A late morning rain was predicted to all but disappear by early afternoon, so to avoid getting wet we decided to drop into the Pharmacy Museum during that time. The museum is at the top of a hill located above a tiny veranda-like plaza that looks out over the steep neighborhood streets leading to the Tagus River.
A block east of the museum there is an uphill avenue with a familiar name.
Paying heed to a pharmacy museum in Lisbon wasn’t entirely random. According to my brother, the Portuguese are leaders in CBD research. It is also a well-known fact that since 2001, drug use in Portugal is “treated a medical issue, not a crime,” and that drug-induced death is five times lower than the rest of the EU.
The museum explains that there’s a history behind this scientific approach. When Portugal seized Goa in the early 16th century, the botanists along for the boat ride wrote about the uses of marijuana. Colonization exposed the Portuguese to a wide variety of concoctions that different cultures claimed were effective, so sampling and comparing results was all part of the pharmaceutical process of discovery. And look at this medieval hazmat suit meant to ward off the plague.
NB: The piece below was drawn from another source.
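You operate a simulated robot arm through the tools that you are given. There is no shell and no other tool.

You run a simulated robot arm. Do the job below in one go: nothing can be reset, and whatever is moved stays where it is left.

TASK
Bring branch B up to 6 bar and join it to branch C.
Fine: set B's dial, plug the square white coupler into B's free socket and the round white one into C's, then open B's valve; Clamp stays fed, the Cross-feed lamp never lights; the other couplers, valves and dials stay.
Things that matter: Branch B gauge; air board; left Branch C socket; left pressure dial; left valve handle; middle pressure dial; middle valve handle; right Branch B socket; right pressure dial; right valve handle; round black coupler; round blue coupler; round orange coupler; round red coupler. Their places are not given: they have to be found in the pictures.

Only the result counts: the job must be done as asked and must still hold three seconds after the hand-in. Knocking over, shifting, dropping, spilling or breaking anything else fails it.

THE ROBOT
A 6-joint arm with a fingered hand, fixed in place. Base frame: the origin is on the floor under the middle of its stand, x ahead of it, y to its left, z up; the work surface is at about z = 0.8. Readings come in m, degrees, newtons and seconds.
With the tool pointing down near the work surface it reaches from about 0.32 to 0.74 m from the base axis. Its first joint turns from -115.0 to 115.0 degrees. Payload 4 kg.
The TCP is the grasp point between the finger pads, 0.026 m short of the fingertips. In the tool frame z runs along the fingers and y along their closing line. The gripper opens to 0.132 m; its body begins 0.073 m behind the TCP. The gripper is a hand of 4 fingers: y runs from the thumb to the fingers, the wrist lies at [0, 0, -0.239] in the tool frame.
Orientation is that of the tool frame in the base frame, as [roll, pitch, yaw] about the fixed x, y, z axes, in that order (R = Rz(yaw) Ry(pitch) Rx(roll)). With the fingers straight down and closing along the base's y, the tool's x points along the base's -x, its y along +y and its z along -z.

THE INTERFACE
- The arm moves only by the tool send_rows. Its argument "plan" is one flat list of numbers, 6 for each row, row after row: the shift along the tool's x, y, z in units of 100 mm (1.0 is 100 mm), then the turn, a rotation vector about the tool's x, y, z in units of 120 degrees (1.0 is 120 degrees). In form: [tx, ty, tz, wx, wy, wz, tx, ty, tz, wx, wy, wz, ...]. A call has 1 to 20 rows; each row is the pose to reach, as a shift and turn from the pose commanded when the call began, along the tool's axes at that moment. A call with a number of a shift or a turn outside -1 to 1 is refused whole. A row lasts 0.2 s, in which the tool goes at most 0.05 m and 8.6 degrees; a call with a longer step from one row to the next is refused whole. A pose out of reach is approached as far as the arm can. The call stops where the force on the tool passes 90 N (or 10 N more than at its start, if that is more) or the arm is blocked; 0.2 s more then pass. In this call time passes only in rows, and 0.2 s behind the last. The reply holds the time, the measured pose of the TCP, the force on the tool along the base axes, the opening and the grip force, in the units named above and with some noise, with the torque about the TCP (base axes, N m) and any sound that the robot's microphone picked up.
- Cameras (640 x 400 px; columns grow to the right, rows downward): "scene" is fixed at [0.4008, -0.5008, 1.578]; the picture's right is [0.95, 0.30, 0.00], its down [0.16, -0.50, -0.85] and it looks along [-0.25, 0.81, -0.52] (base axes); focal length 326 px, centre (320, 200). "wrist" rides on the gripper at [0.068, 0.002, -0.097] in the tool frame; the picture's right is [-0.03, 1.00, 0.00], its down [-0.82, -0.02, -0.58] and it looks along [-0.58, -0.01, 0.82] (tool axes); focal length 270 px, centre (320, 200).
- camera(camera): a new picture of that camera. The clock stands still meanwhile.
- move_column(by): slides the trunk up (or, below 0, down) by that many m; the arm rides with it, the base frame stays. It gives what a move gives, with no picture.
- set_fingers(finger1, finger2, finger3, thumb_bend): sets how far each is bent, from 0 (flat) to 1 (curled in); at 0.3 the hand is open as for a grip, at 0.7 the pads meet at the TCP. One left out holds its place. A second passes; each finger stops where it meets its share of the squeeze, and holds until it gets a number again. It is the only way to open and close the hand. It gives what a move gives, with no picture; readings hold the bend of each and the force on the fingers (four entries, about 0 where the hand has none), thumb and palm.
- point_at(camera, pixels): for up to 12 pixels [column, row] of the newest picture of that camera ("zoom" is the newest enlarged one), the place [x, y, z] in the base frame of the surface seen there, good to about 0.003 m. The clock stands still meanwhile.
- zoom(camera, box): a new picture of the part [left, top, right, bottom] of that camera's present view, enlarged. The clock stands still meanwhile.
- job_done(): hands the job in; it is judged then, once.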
Tell me if that wouldn’t lessen your chances of getting Covid. And check out this dandy little instrument meant, after too much self-medicating, to be shoved down one’s throat to induce vomiting. Works every time!
A quick glance at a medieval surgeon’s medical tools and what comes to mind? A demented monk’s need to perform miracles on a bishop suffering from carbuncles? Absolutely not; for some reason I have a craving for pastry.
Delicious! Now it’s time to work up an appetite for lunch. We wend our way through the Chiado district towards the doll hospital. (Ella will explain.) The doll hospital was closed for lunch, so we took off towards a rundown hillside neighborhood that was not on the route of the double-decker tourist buses. And do we find? The fountain park!
And on the other side of the park, on an avenue of Indian restaurants, a lot men wearing djellabas. The aroma was enough for me to hurry up lunch, but Ella pointed out that there weren’t any women hanging around. So an olfactory hit that hinted I might get a negative result on my Covid test tomorrow, and then on to the doll hospital.
The doll hospital had a narrow entrance with tiny dolls in glass cases making it a squeeze to get in and buy tickets. Unlike yesterday’s shiny tchotchke stores, this dimly lighted shop with ancient dolls was more Dickensian. When the woman who took my money for the tickets took an inordinate amount of time behind a hidden counter to get me change, I started to feel like I was in a Chucky movie. But I was wrong! Like I said, Ella will explain.
On our way back to our Airbnb, we bid farewell to Lisbon’s river birds.